> **WHAT TO WORK ON**
Please give the count of lines holding the string "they" and nothing besides.

------------------------------------

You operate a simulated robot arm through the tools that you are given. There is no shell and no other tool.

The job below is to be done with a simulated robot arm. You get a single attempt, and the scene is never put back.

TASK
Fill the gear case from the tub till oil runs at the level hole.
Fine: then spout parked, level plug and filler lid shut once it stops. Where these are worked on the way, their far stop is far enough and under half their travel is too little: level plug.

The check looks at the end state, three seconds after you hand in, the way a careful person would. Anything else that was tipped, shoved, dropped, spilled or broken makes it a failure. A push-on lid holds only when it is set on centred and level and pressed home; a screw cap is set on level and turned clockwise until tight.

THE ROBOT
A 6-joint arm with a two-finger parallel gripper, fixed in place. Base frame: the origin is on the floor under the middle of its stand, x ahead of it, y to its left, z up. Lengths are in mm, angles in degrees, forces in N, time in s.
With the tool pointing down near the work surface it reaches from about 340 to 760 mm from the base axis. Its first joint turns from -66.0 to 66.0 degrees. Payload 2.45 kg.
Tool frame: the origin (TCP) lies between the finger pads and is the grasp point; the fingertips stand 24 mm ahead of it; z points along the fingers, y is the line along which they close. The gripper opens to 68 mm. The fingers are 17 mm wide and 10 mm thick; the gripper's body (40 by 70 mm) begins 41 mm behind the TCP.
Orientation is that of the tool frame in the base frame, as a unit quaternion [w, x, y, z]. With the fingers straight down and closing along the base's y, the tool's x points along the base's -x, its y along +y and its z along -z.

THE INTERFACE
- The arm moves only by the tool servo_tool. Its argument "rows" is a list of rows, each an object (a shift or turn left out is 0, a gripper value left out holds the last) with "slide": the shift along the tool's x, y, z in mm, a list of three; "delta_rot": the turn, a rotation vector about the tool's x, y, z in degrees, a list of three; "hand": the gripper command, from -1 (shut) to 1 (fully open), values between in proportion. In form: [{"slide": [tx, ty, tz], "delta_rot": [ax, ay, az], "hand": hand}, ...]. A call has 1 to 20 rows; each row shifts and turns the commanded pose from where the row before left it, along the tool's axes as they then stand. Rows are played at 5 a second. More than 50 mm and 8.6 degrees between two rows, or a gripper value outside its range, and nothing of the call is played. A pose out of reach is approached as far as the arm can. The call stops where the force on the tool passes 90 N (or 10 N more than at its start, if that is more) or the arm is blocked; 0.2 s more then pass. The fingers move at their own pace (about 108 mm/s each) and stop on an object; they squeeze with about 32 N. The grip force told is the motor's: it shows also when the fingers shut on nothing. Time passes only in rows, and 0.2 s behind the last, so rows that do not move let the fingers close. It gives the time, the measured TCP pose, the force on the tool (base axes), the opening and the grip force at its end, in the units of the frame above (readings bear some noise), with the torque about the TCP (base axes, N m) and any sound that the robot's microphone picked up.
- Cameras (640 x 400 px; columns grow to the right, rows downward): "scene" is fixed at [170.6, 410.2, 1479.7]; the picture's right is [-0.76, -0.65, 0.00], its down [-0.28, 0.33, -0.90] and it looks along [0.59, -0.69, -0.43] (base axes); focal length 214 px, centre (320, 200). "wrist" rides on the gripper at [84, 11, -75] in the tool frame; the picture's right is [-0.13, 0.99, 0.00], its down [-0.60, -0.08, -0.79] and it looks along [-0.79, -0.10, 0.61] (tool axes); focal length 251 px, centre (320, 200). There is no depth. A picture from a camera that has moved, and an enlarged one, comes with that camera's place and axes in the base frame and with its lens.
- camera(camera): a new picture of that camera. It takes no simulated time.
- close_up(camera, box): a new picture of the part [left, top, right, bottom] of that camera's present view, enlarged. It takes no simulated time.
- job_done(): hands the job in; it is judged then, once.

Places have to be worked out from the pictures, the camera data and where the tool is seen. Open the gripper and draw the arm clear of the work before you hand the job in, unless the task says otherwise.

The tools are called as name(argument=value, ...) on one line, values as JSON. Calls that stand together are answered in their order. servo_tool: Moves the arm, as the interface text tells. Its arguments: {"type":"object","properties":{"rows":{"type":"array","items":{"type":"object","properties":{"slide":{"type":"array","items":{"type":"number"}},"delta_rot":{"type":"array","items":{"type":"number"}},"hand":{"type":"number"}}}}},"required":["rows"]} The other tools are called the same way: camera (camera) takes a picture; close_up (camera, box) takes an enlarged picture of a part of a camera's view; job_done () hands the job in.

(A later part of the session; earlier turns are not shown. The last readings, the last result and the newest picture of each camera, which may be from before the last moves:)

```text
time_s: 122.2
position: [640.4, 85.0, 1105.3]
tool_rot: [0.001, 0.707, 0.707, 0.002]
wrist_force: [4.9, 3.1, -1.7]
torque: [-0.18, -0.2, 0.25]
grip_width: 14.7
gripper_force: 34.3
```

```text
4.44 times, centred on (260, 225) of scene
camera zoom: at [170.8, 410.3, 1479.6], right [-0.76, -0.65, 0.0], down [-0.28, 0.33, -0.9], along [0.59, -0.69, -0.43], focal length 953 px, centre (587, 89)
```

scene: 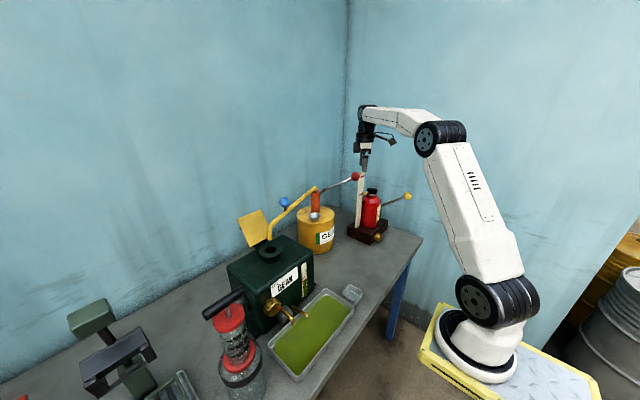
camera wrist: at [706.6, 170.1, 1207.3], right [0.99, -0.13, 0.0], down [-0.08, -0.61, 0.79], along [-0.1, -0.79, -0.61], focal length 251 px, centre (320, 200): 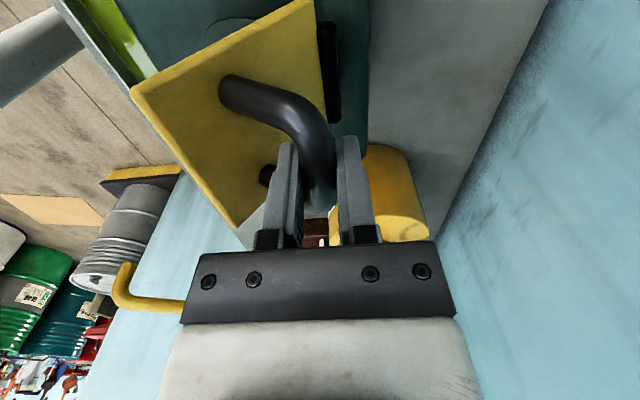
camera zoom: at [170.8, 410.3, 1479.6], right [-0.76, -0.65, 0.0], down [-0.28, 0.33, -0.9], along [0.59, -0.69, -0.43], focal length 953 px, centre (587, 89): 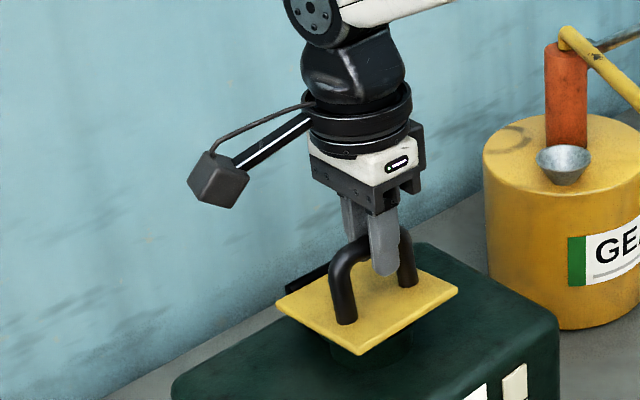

------------------------------------

> **TASK ANSWER**
2